Immediately, I began swimming as close to the right side as I could, leaving space for all those behind me to pass. I started off slowly (which is my swim speed always) and concentrated as best as a I could. It was a 400m swim with each lane 50m–I had “trained” on a 25m pool, so I knew that getting to the end of one lane would be an accomplishment. I just needed to do it 8 times.
After 3 laps down (and stopping at the end of each), I noticed towards the end of the 4th lap how the pool was deeper on one end. It went from light blue water to deep, dark blue and when I noticed that, I panicked. Fear crept up that I would drown as I approached the deep end and I felt myself start to flail. When I got to the end of the lap, I pulled up on the wall and tried my best to control my breathing.
You’re halfway done, Helly. Don’t quit!
I had never practiced the backstroke but at that point, I invented something and I turn on my back and did my best to float and move–anything to get to the end of the lane. At the end of the 6th lap, I noticed it was just me and one other girl. Everyone else who started after me had exited the pool.
Me and my new friend reached the end of the 6th lap at the same time. Her family was waiting and they yelled words of encouragement, “Just an out and back from here!”
I put my arm out telling her to go ahead of me. I knew I wasn’t going to finish the last two laps on a strong note. I was barely able to breathe at that point.
She went ahead and I began a few seconds after her. By the time I reached the end of the 7th lap, she had exited the pool. I had the entire pool to myself for the final eighth lap.
Thoughts of being last had never entered my head. I had thought maybe my natural athleticism would carry me through and that I’d do decent at the swim portion of the race. Nope. I was the very last one out of the pool.
Volunteers helped me out and they greeted me with “You did it!!” “The hard part is done!” and I choked back sobs of embarrassment, but also pride that I had finished, and whispered, “Thank you so much.”
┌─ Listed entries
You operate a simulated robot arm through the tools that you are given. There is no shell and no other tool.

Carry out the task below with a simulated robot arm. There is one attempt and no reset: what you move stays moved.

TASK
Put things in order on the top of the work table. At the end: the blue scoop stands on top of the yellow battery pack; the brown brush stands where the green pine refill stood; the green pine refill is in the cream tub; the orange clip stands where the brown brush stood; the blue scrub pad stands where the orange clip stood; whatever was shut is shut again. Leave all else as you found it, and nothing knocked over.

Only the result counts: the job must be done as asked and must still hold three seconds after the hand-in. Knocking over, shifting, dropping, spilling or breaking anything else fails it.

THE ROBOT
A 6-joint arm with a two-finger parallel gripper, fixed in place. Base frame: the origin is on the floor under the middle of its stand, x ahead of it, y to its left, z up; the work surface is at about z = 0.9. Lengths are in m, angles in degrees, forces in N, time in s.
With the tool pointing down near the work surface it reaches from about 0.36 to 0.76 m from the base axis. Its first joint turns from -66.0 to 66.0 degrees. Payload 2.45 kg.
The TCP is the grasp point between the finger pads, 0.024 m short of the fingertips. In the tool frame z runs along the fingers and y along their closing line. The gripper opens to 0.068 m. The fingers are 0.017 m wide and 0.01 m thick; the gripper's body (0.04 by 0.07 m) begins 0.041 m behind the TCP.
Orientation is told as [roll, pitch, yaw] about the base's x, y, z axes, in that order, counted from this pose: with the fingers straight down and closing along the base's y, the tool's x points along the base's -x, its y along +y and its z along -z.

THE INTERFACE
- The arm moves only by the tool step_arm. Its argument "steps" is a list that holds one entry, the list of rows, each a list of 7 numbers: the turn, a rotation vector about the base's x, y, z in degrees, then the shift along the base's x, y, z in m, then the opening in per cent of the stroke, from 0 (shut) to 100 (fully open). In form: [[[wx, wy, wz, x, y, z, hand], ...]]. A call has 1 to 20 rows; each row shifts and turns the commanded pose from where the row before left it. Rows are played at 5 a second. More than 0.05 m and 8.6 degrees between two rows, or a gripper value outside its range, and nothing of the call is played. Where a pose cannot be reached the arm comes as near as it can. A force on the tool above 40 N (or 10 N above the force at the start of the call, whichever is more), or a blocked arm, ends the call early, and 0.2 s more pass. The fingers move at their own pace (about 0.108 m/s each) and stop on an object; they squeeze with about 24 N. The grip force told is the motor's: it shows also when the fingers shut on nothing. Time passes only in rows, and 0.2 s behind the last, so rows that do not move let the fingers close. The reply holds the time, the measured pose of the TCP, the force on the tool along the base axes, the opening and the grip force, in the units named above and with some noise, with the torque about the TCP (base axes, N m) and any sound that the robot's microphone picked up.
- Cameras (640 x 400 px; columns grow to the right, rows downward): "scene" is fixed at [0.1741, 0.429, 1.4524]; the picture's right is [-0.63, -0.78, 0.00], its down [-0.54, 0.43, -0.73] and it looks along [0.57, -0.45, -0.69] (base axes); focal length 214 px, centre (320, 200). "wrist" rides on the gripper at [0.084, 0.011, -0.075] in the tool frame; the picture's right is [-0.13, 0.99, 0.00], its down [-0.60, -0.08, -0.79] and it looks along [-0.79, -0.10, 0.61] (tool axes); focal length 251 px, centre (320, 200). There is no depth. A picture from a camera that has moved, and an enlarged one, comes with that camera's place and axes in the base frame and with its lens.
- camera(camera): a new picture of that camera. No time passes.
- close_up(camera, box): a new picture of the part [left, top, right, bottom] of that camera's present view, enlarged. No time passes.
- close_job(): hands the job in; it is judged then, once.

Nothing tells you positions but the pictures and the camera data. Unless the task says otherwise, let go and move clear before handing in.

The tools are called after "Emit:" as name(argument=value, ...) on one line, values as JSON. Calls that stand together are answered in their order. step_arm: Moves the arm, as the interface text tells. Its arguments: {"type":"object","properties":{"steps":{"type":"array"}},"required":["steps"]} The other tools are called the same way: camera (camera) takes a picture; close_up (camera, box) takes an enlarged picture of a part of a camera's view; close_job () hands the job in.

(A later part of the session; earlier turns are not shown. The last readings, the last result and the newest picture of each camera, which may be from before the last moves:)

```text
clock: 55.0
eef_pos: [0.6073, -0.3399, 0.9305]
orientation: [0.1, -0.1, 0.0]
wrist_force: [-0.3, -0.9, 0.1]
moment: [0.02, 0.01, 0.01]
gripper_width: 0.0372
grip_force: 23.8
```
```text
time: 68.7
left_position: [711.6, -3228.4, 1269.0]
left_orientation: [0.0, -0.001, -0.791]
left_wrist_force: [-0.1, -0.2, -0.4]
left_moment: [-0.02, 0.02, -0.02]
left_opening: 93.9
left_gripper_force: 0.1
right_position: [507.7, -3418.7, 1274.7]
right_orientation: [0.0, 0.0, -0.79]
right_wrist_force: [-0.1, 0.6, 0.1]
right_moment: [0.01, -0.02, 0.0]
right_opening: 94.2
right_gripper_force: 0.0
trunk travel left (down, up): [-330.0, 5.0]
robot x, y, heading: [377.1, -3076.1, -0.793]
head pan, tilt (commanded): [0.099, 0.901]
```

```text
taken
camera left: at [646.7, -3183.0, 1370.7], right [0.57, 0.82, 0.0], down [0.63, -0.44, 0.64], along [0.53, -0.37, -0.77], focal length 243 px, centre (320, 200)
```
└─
I began the short run to the bike transition hearing a volunteer say in his radio, “The last swimmer is out!”
I did as best as I could to dry off and put on my clothes, shoes, and helmet as quickly as possible. I was the last one out so I didn’t have to deal with any crowds, a plus! Lol!
After being the clear to mount, I was off! The bike portion was a two loop 8 mile course with an UPHILL just after the start each loop. I biked like I’d never biked before and I actually was able to pass a few people. I turned to began the second loop and saw the huge hill before. Just get through it one more time. I could see some people walking their bikes up and I told myself to stay on the bike, I could do it.
Near the top of the hill, as I was switching gears, I hear a click and then nothing. My pedals wouldn’t move!! I stopped and looked down–sure enough, the bike chain had fallen!!! I had absolutely no idea what to do and immediately sadness took over me as I knew this would be where the race would end for me.
But because I had started last, I was near the sweeper and he saw me on the side off my bike! He asked what was wrong and as soon as I showed him he put the chain back on and said, “Keep going!”
And I was off. I pedaled my little heart off telling myself to finish this bike ride and get myself on the road to running. I was able to pass a few more women on the last part of my bike ride!
I dismounted my bike and took off my helmet. Grabbed some water, retied my shoes, clipped my bib belt and got the hell out of the transition area. I wanted to run!
The run was a 2.4 miler along a canal so it was terrain I was used to. I never worried about my time in the swim or bike portion and told myself to do the same with the run. Even though this was my strongest event, I didn’t want to pressure myself into holding a specific pace.
When I turned the corner to get on the canal, I was surprised to see there were still a lot of athletes out there. I ran along one side cheering to my friends on the other side running towards the finish. I wanted to be with them!
First mile, 7:52.
I was shocked to see a sub 8!! I hadn’t felt I was running so fast and it thrilled me to see such a great split. I told myself to keep at it. I was almost there!
I made a right to get on the other side of the canal, the final stretch that would take me to the finish, and I just ran. I passed so many people on this last stretch.
Mile 2, 8:01.
I knew I had less than half a mile to go, so I just went for it. When I turned the last corner onto the field, I could see the finish and I could see my friends waving, cheering me on. It was so unbelievably awesome.
I was a triathlete!!!
You couldn’t remove the smile off my face, I was so happy. I was swarmed with hugs and words of praise as I was one of very few who was doing this for the first time.
This was as hard as I thought it would be. I never thought a triathlon (of any distance) would be easy, and no, it wasn’t. And even though I struggled immensely with the swim, (I knew I hadn’t given it the preparation it deserved), I was proud of myself for making it through. I had be the last one out but after seeing the official results, I wasn’t the last one in the event.
In fact, I had done pretty good overall placing 135th out of 201 and 8 out 13 in my age group!
But honestly, the numbers don’t matter. I’m just so thankful to have been able to finish and so thankful to have had the support of my husband and friends along the way ❤
If you made to the end, thank you! Thank you all so much for your words of encouragement on Instagram and Facebook. More than you all will ever know.
–Have you ever finished last in something?
–Would you consider doing a triathlon (if you haven’t)?